Playing, singing, reading and talking to babies and toddlers are the most powerful tools parents have to promote their children's growth far into the future.
The Role of Family, Childcare and School in Early Childhood
While the mystery of how individual differences develop is far from solved, one long-term study has begun to sort out the answers.
The National Institute of Child Health and Human Development (NICHD) launched the Study of Early Childcare and Youth Development in 1991 to follow more than 1,000 ethnically, geographically and economically diverse children from birth through early adolescence.
Unique in that it regularly measures multiple qualities of the children, including cognitive, language and social skills, the study also tracks the amount of time those children spend in childcare, the quality of that childcare and, after the age of 5, their performance in school. The study also assesses their interactions with their mothers and their childcare providers.
The result is a comprehensive collection of data on the many early environmental influences on children's development - and the beginning of an understanding of how family, childcare and school work in concert to shape our children's abilities and behavior. The children in the study have now progressed beyond first grade, enabling researchers to observe how early cognitive, language and social skills emerge in the school setting.
While first-grade academic achievement may seem a distant goal to the parent of a young baby, it is a revealing measurable outcome of a complex interplay of social and cognitive skills in early childhood. By looking at children's performance at the age of 6, researchers can trace the strands of their development back to their earliest interactions with parents and other caregivers.
Gender Differences Found
Other studies have looked at gender, rather than child-rearing histories, to see if being a mom or dad makes a difference to the way we interact with our children. While the results reveal averages across large groups and may not be true for all individual mothers and fathers, these studies find that fathers do tend to interact with their babies and toddlers differently than mothers. While most fathers and mothers are similar in their responsiveness, stimulation, affection and teaching when interacting with their children, dads tend to engage in more physical play than mothers. Both parents, however, play more physically with sons than with daughters.

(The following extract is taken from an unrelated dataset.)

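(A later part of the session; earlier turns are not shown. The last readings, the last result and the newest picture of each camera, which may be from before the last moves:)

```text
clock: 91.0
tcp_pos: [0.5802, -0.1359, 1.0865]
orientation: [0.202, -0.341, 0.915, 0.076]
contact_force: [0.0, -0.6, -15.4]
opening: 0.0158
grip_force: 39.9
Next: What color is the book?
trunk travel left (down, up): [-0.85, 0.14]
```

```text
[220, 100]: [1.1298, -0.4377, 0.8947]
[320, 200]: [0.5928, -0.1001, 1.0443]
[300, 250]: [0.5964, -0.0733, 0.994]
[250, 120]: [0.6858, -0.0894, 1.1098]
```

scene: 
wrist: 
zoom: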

By many measures of the data, the NICHD researchers have found that language skills underlie numerous other abilities, from reading to math, and even social interaction. A child's vocabulary at the age of 4-1/2 is the single strongest predictor of overall first-grade achievement. And what produces a rich vocabulary and use of language? Researchers say the quality of language stimulation in the home, beginning with parents' vocabulary, use of language, reading habits and a child's exposure to books and other printed texts, has a direct effect on a child's language skills.
The overall quality of parent-child interaction in the first three years of life is also associated with strong language skills. Researchers have identified certain maternal traits and behaviors - responsiveness, acceptance, low intrusiveness and warmth - that foster children's development. (The parenting quality researchers label "low intrusiveness" is a willingness to allow a child to act independently.) Interestingly, the simple trait of warmth - open displays of affection, verbal praise and sensitivity to children's requests and feelings - has been shown to be most strongly linked to children's cognitive development, including school readiness at age 5, IQ scores at 6 and academic performance at 12.
In the NICHD study, this sort of high-quality parenting has been found to have a direct effect on both social and language skills at age 4-1/2. And a child's social and language skills, according to the study, have a direct effect on how well he reads and even learns math in first grade. The NICHD researchers found this result to be particularly significant because while a child's patterns of behavior and thinking are established before formal schooling begins, the "quality of parent-child relationships apparently also contributes to the long-term stability of these effects."
The Influence of Childcare
Today, most children's lives include some form of childcare, leading parents and professionals to ask what its long-term impact is on children's development. The NICHD study has found clear links between the quantity and quality of childcare and how children function. Indeed, high-quality childcare has been shown to encourage children's cognitive, language and pre-academic skills, especially among children at risk for developmental delays. Not unexpectedly, well-trained and talented caregivers were observed to have precisely the same traits displayed in high-quality parenting - language stimulation, responsiveness, warmth and low intrusiveness - traits directly related to strong cognitive and language skills.
Surprisingly, while high-quality childcare is associated with cognitive abilities, it has not been shown to have a consistent positive effect on children's development. Still, childcare and preschool are the source for most young children's first friendships, and these are important.
Another strand of data from the NICHD study reveals that stable preschool relationships - friendships maintained from preschool through first grade - ease the transition to formal schooling and improve academic performance.
The Power of Parenting
For all its similar positive effects, the influence of childcare on development is not as powerful as that of parents. In fact, the NICHD researchers state that in terms of language development alone, the influence of parents was between four and five times greater than that of the childcare environment. As language skills underlie so much of a child's overall abilities, it becomes clear that the simple pleasures of playing, singing, reading and talking to babies and toddlers are also the most powerful tools parents have to promote their children's growth far into the future.